▶ [What needs to be done] Out of the lines in this data, how many include "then"? Give the number and nothing else.
### Data lines
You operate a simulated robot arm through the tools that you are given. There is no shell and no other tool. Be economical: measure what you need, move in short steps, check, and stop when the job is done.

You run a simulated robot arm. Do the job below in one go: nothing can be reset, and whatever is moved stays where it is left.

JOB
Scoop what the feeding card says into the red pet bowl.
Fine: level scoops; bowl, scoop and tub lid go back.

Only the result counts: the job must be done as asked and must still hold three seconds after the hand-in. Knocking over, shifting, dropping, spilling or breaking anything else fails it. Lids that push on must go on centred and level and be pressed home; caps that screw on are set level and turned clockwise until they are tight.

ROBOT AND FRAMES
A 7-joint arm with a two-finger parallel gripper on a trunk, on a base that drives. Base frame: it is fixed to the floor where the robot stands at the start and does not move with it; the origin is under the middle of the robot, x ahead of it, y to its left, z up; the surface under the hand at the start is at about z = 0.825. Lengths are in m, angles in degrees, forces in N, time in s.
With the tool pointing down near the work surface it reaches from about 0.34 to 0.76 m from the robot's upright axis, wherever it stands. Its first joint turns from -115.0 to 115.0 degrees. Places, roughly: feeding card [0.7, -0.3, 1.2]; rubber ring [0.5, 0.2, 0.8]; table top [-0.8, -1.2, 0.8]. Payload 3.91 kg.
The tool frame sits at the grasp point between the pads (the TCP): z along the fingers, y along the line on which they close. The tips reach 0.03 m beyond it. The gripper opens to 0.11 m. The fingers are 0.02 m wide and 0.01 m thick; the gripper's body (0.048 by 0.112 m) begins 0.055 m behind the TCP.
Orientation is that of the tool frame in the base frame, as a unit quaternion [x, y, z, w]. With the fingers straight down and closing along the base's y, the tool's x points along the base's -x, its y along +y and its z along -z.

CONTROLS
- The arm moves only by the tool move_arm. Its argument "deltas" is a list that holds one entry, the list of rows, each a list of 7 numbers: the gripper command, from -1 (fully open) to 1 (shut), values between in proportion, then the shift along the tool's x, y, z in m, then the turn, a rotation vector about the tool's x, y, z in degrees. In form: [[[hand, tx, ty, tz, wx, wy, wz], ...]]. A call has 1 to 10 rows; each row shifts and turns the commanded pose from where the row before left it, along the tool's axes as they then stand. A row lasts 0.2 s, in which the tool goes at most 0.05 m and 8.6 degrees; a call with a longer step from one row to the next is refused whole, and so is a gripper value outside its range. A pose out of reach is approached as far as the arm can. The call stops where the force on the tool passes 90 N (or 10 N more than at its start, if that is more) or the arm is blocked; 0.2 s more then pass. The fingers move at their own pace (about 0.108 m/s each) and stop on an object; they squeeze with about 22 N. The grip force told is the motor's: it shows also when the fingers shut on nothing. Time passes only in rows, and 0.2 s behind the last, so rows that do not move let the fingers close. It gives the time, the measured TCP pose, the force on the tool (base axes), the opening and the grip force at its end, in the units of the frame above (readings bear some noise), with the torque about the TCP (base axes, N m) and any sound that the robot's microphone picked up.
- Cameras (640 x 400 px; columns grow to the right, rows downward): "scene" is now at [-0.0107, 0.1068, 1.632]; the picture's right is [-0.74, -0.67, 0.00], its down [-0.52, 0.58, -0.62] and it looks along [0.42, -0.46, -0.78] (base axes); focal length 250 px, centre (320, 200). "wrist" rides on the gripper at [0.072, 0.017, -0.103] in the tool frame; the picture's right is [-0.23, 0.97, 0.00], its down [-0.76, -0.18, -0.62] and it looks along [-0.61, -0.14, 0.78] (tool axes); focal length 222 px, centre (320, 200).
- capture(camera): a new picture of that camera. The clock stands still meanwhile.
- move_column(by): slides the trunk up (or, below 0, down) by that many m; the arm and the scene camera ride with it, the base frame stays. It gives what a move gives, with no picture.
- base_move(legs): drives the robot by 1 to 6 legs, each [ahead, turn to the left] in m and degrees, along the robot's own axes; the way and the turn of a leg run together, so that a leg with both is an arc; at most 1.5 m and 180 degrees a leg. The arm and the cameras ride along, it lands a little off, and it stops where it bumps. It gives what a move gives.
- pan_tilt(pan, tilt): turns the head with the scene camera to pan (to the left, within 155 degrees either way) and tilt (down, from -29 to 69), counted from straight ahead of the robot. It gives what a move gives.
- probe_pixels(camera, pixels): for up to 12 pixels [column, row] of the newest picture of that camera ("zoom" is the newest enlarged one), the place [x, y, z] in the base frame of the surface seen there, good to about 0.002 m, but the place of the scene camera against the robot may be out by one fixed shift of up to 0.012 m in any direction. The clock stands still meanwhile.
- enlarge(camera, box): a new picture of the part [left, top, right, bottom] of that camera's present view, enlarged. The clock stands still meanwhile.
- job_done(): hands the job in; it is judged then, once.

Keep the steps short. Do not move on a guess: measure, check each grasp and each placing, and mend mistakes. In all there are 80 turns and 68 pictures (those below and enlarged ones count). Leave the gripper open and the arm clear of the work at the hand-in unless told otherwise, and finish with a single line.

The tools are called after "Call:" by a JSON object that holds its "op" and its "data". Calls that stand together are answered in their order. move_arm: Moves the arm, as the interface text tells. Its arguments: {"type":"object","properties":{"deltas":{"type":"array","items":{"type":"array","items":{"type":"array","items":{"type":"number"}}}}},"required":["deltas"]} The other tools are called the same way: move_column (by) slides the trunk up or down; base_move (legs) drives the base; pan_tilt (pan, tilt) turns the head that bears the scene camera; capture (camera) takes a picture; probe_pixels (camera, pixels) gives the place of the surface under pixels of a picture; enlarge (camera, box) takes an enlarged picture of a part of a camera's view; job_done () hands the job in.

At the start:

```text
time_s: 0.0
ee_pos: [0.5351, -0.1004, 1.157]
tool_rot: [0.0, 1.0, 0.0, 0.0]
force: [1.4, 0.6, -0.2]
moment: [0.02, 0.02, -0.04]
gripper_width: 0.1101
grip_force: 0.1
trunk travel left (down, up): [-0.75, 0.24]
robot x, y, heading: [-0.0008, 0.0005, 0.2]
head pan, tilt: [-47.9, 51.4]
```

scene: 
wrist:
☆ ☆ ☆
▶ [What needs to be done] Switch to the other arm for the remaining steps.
######
▶ [Answer in full] 2